In January, when Gonzalez threatened strikes that could have idled up to 60,000 workers at maquiladoras and related industries around Matamoros, the government allowed the talks to move to Mexico City without Gonzalez’s participation.

The companies won concessions allowing them to move equipment to and from their plants and to discipline workers without union permission. Pay raises were held to 15 percent instead of the 25 percent the union had demanded.

Two weeks later, auditors from the Treasury Department in Mexico City showed up at Gonzalez’ headquarters and took a truckload of files back to the capital. Treasury officials refused to discuss why, but the move raised speculation the government might use the threat of investigation to keep Gonzales in line.

″The federal government is really fed up with this guy because of the harassment he’s given our companies and the bad name he’s given Mexico in general,″ said Jim Ebersole, industrial development director with the Economic Development Council in Brownsville, Texas, across the Rio Grande from Matamoros.

The labor leader and his defenders maintain that workers are getting squeezed in inflation-racked Mexico.

″A modernization requires a modernization of salaries also,″ said Vicente Sanchez, an economics researcher at the Colegio Frontera del Norte in Matamoros. ″Who will negotiate for the workers, if not the labor leaders?″

Industrial managers say Gonzalez’ tactics drive away those who would open new plants in Matamoros.

″You know what the muchachos say?″ Gonzalez responded. ″Let them leave, because we don’t want them here. We won’t put up with them any more.″

Most Mexican workers at the plants spend an entire day earning what U.S. employees make in an hour, he said.

Joe Lacambra, president of management’s Matamoros Maquiladora Association, blamed Gonzalez and higher-than-average wages for the city’s failure to attract any major new company in 1989.

Including benefits, an average Matamoros maquiladora worker makes about $2.30 an hour, Lacambra said, compared to about $1.50 an hour in the Mexican states of Baja California Norte and Chihuahua.

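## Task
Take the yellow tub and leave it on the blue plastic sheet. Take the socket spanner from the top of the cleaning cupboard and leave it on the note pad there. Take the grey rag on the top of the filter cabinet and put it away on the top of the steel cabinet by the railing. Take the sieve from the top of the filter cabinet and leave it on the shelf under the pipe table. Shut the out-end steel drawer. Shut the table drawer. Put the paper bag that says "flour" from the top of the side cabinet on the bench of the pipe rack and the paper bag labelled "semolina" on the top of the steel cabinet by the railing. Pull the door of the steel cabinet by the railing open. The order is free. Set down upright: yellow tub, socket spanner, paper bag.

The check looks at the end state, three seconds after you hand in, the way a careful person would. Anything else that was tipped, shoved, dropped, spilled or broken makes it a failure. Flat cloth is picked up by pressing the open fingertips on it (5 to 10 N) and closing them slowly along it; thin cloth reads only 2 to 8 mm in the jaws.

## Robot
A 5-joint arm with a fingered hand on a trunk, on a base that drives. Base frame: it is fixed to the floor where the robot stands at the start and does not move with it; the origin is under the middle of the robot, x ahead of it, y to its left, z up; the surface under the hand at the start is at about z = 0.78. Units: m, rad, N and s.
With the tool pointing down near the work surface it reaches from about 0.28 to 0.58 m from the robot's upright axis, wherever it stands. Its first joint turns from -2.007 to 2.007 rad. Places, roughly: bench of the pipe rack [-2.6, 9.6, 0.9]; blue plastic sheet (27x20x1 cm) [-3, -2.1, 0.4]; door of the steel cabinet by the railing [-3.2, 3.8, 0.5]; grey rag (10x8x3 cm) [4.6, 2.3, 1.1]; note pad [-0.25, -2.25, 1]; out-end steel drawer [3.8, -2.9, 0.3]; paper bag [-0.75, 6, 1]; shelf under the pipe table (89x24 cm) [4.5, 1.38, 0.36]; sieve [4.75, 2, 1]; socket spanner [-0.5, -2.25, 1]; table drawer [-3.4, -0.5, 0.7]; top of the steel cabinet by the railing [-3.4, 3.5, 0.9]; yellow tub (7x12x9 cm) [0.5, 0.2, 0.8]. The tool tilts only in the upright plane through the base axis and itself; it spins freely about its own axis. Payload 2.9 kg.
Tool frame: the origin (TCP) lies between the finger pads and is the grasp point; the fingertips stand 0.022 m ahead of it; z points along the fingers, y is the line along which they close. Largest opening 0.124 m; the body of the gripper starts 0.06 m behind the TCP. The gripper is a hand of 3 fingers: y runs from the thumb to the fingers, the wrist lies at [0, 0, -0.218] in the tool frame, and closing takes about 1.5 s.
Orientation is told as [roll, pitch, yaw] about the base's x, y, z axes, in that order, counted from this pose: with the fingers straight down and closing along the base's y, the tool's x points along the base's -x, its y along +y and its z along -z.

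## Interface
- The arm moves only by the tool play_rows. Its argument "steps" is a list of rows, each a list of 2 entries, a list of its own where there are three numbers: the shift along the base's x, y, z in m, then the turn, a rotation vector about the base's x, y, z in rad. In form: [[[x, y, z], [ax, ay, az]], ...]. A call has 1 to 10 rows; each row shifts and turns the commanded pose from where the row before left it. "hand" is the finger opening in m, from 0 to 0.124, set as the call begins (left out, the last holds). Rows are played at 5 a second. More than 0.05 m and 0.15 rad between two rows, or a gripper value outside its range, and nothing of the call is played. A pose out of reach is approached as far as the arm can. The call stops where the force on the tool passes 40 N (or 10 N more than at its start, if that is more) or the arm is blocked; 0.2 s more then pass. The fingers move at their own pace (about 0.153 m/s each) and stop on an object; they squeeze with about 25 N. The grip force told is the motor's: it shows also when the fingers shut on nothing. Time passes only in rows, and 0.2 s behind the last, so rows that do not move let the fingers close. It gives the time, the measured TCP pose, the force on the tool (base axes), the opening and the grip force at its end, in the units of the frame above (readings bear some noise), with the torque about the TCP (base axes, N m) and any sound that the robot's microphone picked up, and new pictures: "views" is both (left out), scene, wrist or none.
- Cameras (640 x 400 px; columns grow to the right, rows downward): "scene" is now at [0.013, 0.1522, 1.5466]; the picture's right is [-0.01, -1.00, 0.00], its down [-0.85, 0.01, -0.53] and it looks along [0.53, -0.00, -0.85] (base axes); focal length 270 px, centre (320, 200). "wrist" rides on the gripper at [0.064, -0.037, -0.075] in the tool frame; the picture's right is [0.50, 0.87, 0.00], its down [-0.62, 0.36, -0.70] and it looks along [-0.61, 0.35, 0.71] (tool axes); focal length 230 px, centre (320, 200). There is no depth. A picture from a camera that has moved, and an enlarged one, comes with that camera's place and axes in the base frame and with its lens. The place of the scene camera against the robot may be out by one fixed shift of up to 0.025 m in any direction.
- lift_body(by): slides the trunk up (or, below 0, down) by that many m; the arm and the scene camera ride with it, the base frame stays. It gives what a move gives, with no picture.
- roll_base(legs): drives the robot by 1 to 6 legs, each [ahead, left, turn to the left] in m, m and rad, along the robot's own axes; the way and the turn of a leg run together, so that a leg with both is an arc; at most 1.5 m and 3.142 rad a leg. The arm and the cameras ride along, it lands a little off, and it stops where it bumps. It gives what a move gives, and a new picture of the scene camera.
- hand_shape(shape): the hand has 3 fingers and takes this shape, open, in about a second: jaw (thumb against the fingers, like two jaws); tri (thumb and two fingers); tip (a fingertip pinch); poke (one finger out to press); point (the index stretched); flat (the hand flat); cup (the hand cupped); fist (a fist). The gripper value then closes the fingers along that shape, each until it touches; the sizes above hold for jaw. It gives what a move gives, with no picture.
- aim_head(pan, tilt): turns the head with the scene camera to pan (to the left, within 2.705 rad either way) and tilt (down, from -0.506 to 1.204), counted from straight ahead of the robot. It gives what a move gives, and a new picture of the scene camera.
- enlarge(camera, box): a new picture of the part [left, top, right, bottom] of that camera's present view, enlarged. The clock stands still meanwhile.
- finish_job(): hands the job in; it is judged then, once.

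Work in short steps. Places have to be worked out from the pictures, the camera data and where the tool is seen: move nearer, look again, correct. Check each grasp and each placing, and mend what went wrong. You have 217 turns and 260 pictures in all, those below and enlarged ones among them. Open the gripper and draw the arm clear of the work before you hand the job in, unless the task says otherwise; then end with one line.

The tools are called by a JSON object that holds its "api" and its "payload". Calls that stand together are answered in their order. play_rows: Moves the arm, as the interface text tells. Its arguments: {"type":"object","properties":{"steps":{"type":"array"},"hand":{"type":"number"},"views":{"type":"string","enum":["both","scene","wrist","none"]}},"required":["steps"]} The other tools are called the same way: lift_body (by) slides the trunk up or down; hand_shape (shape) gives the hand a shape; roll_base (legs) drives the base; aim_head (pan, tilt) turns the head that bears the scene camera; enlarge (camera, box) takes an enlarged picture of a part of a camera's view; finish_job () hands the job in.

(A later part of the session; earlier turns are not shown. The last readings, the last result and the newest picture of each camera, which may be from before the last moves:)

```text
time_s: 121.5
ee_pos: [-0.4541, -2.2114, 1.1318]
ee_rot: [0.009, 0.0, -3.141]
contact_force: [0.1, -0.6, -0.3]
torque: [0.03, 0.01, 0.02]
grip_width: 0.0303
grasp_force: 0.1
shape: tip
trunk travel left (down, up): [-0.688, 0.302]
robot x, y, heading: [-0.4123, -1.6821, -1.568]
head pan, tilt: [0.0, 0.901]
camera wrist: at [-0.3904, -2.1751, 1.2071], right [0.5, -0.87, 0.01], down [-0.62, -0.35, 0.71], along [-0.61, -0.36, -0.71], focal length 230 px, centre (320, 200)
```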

Matamoros maquiladora workers also receive 56 hours’ pay if they show up for 40 hours in a week, Lacambra said, although workers at maquiladoras in other border areas have to work 48 hours to get the 56 hours of pay.

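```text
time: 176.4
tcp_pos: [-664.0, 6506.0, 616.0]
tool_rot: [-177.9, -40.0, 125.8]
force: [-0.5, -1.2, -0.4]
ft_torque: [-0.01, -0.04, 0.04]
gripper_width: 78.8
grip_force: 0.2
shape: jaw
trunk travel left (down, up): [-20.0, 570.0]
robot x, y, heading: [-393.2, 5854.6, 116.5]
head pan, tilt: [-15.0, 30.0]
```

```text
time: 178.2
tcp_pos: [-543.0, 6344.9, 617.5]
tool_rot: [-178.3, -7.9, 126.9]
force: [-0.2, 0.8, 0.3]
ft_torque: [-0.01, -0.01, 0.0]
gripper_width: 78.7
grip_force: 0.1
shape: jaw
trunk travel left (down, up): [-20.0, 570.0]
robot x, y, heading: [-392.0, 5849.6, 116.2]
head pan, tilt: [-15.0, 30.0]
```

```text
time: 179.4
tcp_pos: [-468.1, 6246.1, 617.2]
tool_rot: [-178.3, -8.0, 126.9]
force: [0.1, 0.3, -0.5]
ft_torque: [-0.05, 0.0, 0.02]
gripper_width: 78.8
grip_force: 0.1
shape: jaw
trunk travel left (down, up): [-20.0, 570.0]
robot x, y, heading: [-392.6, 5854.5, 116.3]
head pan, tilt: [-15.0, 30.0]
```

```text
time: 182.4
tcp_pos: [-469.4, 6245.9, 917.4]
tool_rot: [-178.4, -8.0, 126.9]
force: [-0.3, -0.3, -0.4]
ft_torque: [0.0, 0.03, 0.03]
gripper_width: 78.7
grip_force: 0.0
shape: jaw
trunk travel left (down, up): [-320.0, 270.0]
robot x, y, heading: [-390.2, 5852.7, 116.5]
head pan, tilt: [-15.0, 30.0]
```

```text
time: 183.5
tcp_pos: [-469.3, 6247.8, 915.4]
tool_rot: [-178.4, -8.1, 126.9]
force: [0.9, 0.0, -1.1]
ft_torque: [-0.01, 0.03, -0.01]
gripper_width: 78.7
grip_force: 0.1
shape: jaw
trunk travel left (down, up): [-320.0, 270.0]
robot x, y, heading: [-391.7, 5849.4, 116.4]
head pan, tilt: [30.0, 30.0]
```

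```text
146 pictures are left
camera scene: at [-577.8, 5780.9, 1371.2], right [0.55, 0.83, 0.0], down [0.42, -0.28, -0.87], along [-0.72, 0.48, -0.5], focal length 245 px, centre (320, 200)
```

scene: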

″If the wages are too high, like they are in Matamoros, the companies are going to go somewhere else,″ said Tito Torres, a McAllen, Texas, attorney who for 18 years has represented such U.S. companies as Zenith Electronics Corp. and American Telephone & Telegraph Co. in their business dealings in Mexico.

Torres said clients have reported numerous incidents of union harassment in Matamoros. Those included refusal to allow companies to remove equipment for repairs, work stoppages staged apparently when Gonzalez felt management slighted him, and an instance when the union threatened a strike if a company did not withdraw theft accusations against four employees and a plant manager.

In another case, Torres said, the union tried to force a company to buy union-owned equipment it did not need.

But the business climate has improved recently, said Torres, crediting President Salinas with bringing union caciques under control.

″I’m hopeful that they are, because they’re not the new Mexico,″ Torres said. ″The last vestige of the old Mexico is in the labor area.″

Part of the union bosses’ power lies in the labor federation’s position as a wing of the official Institutional Revolutionary Party that maintains one- party rule at the national level. People like Gonzalez are responsible for trucking in hundreds or thousands of union members to party rallies.

Gonzalez himself served two terms in the federal Chamber of Deputies.

But lately he hasn’t been able to bring out the vote like before, and the opposition Authentic Party of the Mexican Revolution has won the Matamoros mayoral race twice in 10 years, due partly to the growth of political opposition in Mexico.

The labor leader said his role is to defend workers, not politicians.

″I have people who work all the time and barely subsist,″ Gonzalez said.